REVIEW - DEVIL'S KNOT (ATOM EGOYAN)


Sifted through with a curious commercialism that lies at odds with Atom Egoyan's idiosyncratic style of direction, Devil's Knot is the work of a director who's clearly in control, but equally clearly on shaky ground. What's unclear is what he imagined he might achieve in establishing such a pedestrian quality to a most sensational true story, one almost overripe with peerless potential for adaptation into narrative cinema. As written by two horror-movie scribes, Devil's Knot is hard on the ears, and the source of that unsettling sensation that arises from scene to scene? That's Egoyan at work, the stillness of his style, the camera lens peering so slowly across immaculately-constructed tableaux, the sinister glare of Paul Sarossy's cinematography. I hand it to Atom for overseeing a film of such artistry that he's seemingly unconcerned with showing off, but it's not going to win him any fans.
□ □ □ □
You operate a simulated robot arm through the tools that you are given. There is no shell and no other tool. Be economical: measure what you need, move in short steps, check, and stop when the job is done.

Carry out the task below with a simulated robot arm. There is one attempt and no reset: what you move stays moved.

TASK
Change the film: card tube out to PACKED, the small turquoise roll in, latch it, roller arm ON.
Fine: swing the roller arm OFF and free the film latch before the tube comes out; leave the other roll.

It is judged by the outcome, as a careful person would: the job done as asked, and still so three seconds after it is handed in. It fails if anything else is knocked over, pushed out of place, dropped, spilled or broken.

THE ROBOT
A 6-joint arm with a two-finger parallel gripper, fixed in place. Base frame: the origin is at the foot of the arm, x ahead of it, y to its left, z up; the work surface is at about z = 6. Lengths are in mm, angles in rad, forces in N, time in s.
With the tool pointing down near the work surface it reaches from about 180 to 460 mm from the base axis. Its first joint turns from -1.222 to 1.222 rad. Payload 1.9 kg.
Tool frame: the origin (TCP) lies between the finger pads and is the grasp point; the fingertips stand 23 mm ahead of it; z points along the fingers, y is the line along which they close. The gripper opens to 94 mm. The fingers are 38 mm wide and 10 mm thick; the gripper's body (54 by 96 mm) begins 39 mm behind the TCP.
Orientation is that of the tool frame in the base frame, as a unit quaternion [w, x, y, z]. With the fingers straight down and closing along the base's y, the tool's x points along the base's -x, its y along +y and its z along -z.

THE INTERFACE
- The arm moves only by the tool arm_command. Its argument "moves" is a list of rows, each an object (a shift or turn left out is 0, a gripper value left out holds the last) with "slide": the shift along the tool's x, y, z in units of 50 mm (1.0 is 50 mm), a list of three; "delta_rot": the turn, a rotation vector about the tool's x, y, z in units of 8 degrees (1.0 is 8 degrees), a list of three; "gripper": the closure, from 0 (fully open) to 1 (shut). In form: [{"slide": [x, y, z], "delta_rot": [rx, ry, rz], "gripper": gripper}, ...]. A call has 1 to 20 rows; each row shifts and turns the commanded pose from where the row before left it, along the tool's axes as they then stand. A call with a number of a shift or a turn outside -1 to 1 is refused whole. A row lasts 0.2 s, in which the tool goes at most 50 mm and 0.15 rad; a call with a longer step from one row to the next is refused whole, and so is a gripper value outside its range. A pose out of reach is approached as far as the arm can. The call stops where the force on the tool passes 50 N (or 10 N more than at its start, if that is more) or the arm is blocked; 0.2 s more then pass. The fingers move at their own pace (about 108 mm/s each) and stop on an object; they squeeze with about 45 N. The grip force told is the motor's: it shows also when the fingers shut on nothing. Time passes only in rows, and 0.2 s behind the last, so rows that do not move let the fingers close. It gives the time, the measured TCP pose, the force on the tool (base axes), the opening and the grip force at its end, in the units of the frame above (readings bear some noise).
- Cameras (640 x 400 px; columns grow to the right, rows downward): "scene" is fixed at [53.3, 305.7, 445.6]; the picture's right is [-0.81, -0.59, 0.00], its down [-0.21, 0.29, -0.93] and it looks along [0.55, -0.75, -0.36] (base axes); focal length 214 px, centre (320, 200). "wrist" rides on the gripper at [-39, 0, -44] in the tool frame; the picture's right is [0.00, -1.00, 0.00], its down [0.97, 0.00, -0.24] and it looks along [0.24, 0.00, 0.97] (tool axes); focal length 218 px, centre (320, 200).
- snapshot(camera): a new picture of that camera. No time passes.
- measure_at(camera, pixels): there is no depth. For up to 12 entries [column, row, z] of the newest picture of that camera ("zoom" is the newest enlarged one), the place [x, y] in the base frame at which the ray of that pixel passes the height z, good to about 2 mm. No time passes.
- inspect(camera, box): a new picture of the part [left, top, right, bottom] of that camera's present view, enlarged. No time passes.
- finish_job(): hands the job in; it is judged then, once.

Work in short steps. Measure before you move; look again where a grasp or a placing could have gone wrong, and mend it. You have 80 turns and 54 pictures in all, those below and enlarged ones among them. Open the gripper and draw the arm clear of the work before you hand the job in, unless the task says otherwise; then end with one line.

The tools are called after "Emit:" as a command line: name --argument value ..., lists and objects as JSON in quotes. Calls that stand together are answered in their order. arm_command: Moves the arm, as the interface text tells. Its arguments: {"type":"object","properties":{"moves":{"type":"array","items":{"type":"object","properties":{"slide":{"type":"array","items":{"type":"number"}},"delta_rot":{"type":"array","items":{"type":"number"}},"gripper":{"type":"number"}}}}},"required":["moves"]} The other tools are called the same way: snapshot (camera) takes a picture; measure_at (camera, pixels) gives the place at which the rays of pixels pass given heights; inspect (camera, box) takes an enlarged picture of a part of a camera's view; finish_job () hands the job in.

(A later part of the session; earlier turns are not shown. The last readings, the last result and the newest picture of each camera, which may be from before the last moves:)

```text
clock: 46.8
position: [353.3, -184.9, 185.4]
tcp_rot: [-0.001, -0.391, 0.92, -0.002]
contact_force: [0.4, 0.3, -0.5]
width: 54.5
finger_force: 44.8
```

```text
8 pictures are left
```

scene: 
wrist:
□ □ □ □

And when one considers the monumental mess he very nearly makes with this sensitive subject in other regards, that's definitely not a career-minded decision he made. Middle-class ennui and studies of sexual perversions are his bag, and he's incapable of depicting this rural, working-class Arkansas neighbourhood with any degree of authenticity. And a shiny, starry cast only compounds the lack of verity in Egoyan's presentation, particularly when he succumbs to the hysteria in the script - a hysteria which he is, no doubt, proficient in handling, but which these overpaid 'performers' are by no means proficient in understanding. Mireille Enos is a standout, however, and it's easy to see why she has been cast in Egoyan's next film. As the film becomes a legal thriller, the filmmaking becomes lazy and didactic, and it loses focus - the outcome pretty much predetermined, energy is transferred over to provoking outrage, which might have had a better effect were the screenplay more dedicated to deploying verifiable fact (which is, in reality, in abundance). There remains a great deal of good in Egoyan's take on this well-told tale, but it competes for our attention with an equal deal of sheer dreck.